São já inúmeras as instituições e as personalidades que se interrogam sobre a operação “Influencer”, que levou à queda do governo. O Presidente da AR pediu explicações, a dar na AR. A Provedora da Justiça também, considerando ter havido, pelo que já se sabe, “erro grosseiro” do Ministério Público, sublinhando que não poderes ilimitados e que ninguém está isento de prestar contas ao país. Dois tribunais consideraram pouco ou nada consistentes as provas invocadas que, supõe-se, estiveram na base do famoso parágrafo que levou à saída do PM e à convocação de eleições. O silêncio da Procuradora-Geral da República já está a fazer um ruído ensurdecedor. A não audição em tempo razoável do ex-primeiro-ministro (já lá vão cerca de seis meses) está a tornar-se escandalosa. O PS, pela voz do seu Secretário-Geral, a manifestar, finalmente, perplexidade perante o que já é conhecido e a pedir explicações, “dadas as suas consequências gravosas”. Tudo isto requere uma urgente explicação cabal sobre o que aconteceu. E, imagine-se, até na vizinha Espanha alguém vaticinava a influência do “Influencer” na decisão de Sánchez ponderar demitir-se por causa de um processo levantado contra a sua esposa Begoña Gómez, desencadeado por uma denúncia da organização de extrema-direita “Manos Limpias”, baseada em informações surgidas em “cabeceras digitales” também de extrema-direita e, entretanto, cavalgadas pela direita institucional, PP e VOX. Tal não viria a acontecer, como noticiado na passada segunda-feira, depois de cinco dias de reflexão, tendo Pedro Sánchez decidido manter-se no cargo, “com mais força”, dizendo, sobre a campanha de descrédito contra a mulher, “podemos com ela”. Também aqui o assunto tem toda a aparência de um processo de “lawfare”, o uso do direito como instrumento político para derrubar governos.
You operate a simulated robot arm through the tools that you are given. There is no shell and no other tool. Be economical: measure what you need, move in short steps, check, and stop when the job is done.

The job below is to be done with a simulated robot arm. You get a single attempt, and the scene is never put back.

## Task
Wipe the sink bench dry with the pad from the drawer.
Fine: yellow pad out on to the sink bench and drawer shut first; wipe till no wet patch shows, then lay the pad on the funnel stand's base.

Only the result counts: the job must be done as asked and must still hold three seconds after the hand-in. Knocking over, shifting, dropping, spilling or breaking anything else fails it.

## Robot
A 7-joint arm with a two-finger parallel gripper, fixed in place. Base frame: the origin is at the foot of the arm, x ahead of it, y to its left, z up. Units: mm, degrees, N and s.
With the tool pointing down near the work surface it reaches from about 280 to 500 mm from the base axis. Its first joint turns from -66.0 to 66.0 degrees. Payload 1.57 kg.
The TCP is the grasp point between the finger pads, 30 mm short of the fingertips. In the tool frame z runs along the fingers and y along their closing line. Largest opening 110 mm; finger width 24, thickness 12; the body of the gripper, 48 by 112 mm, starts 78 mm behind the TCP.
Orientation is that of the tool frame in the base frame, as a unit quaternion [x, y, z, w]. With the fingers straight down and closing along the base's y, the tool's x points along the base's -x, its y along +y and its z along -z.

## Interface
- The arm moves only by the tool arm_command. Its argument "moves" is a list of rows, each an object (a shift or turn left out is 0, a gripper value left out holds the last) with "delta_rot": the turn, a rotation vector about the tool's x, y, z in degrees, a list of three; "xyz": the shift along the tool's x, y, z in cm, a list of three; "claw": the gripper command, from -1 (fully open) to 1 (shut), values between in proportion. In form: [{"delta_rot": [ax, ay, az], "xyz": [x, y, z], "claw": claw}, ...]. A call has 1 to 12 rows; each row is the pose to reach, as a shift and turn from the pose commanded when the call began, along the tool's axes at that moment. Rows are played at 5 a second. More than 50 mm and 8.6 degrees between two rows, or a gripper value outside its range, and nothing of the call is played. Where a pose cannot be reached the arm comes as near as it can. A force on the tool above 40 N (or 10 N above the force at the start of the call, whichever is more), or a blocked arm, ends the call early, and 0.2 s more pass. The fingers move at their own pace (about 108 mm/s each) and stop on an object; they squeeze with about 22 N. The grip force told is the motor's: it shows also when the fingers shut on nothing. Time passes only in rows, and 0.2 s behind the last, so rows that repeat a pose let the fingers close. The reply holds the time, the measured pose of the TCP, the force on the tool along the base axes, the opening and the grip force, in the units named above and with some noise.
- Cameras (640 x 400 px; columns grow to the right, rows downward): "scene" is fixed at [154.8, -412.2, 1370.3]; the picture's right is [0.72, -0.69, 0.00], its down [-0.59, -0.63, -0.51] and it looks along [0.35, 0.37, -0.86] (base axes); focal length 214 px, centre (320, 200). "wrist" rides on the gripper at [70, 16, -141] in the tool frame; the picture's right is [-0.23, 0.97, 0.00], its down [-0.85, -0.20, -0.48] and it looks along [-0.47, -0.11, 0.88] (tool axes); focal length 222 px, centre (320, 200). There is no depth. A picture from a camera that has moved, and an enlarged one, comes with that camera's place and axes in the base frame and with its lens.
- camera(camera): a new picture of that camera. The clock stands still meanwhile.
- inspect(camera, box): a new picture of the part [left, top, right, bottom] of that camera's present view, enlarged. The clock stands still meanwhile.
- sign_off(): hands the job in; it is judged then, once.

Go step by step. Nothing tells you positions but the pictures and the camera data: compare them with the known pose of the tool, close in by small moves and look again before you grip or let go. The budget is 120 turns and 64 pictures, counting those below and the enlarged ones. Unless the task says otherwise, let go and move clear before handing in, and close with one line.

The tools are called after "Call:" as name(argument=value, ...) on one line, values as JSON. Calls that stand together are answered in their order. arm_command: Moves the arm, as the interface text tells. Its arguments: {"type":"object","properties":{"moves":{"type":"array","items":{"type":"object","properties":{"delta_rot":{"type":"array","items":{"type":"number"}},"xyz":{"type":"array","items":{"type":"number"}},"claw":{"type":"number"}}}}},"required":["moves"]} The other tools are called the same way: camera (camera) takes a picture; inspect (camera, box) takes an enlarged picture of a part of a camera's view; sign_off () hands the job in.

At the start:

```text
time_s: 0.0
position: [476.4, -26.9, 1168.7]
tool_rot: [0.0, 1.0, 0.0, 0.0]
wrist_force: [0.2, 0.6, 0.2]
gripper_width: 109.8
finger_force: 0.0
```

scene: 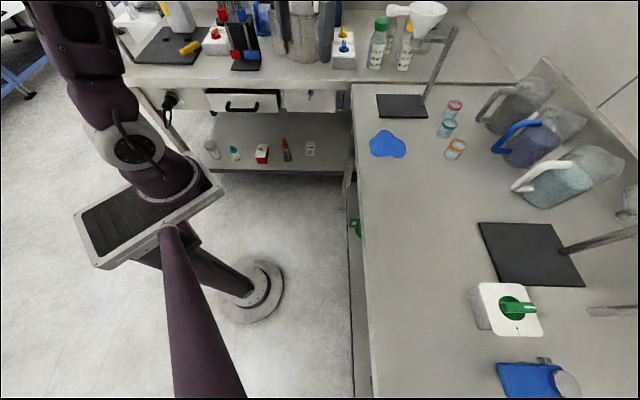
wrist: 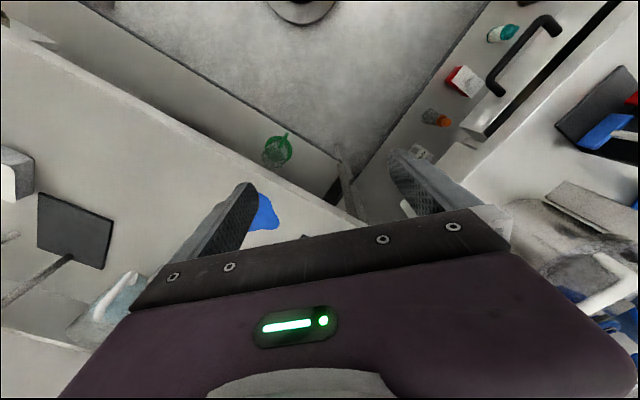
Como teria gostado de ter visto, aqui, entre nós, António Costa dizer o mesmo, defendendo o robusto mandato que os portugueses lhe confiaram e sendo leal à sua máxima “à política o que é da política e à justiça o que é da justiça”. Assim, deixou que o que é da política passasse a ser também (ou sobretudo) da justiça, num ambiente onde o que é da justiça continua a ser totalmente independente (ou seja, mais do que autónomo) da política – a separação dos poderes a funcionar somente num sentido. O resultado está à vista.

5.

As eleições europeias vêm aí. Mais eleições. E repito o que disse acerca das legislativas: espero que os partidos não se ponham a escrever livros sobre a União Europeia, mas digam o fundamental, o que é preciso dizer sobre a União Europeia e sobre os candidatos, tratando-se de listas fechadas e da exclusiva responsabilidade das direcções dos partidos (com excepção do Livre, que viu eleger como cabeça de lista um candidato não indicado pela direcção do partido). Mas há algo que sinto dever dizer: três candidatos do PS (Marta Temido, Francisco Assis e Ana Catarina Mendes) foram eleitos, em 10 de Março, para a AR, preparando-se para trocar o mandato de deputado pelo de eurodeputado. No mínimo, isto representa falta de respeito pelos eleitores e pelo mandato. Tiveram a possibilidade de não se candidatar à AR se queriam ser candidatos ao PE e não o fizeram, sendo legítimo pensar que só o fizeram por uma questão de segurança pessoal (não fosse o diabo tecê-las). Até parece que um grande partido como o PS não tem outras pessoas tão, ou mais, competentes para candidatar ao PE. Um vício antigo do PS: esse de ter sempre os mesmos a passarem pelas portas giratórias do poder. Exemplos não faltariam, mas não vale mesmo a pena. Depois, as próprias escolhas também não me parecem muito justificadas. Uma candidata fará 73 anos este ano e tem um ano e meio de mandato autárquico para cumprir (teria 74, em 2025, data das eleições autárquicas) e não se lhe conhece curriculum nesta área. É um mero exemplo (nada de pessoal, bem pelo contrário) e nem sequer digo que todos tenham a mesma idade, a mesma leveza e rapidez que o inefável Sebastião Bugalho. Não entendo mesmo, as razões da constituição desta lista, caro Secretário-Geral. Talvez seja mesmo uma injustificada desvalorização da importância do Parlamento Europeu no sistema institucional da União Europeia. Gostei da renovação, mas, no fim, até preferia que continuassem os que já lá estavam. Sinceramente.

6.

A NATO, segundo Nuno Melo, está regulada por um Tratado do Atlético Norte. Fosse a primeira vez e poderia desculpar-se-lhe o mimo. Mas o indivíduo começa a ser demasiado frequente em calinadas. Ou será que a NATO é forte porque é atlética? Ou é atlética porque é forte? E, ainda, a vingarem as doutrinas de Melo, não se tornaria ainda mais atlética, logo, mais forte, se os condenados fossem cumprir as penas servindo, armados, como soldados? A doutrina parece ser governativa, a crer nas palavras da senhora Ministra da Administração Interna, que parece, também ela, ver a proposta com bons olhos.  Melo não é um qualquer, pois conseguiu, com o ventilador do PSD, ressuscitar um CDS moribundo, não só no plano nacional, mas também no plano europeu. Perfilhou a doutrina do PCP e passou a ser como os verdes (verdes por fora, vermelhos por dentro): azuis por fora e cor-de-laranja por dentro. Quanto a mim, nunca mais se atreverão a ir sozinhos a votos. O CHEGA tratará do assunto e, se não for suficiente, lá estará a Iniciativa Liberal para completar a obra. 

7.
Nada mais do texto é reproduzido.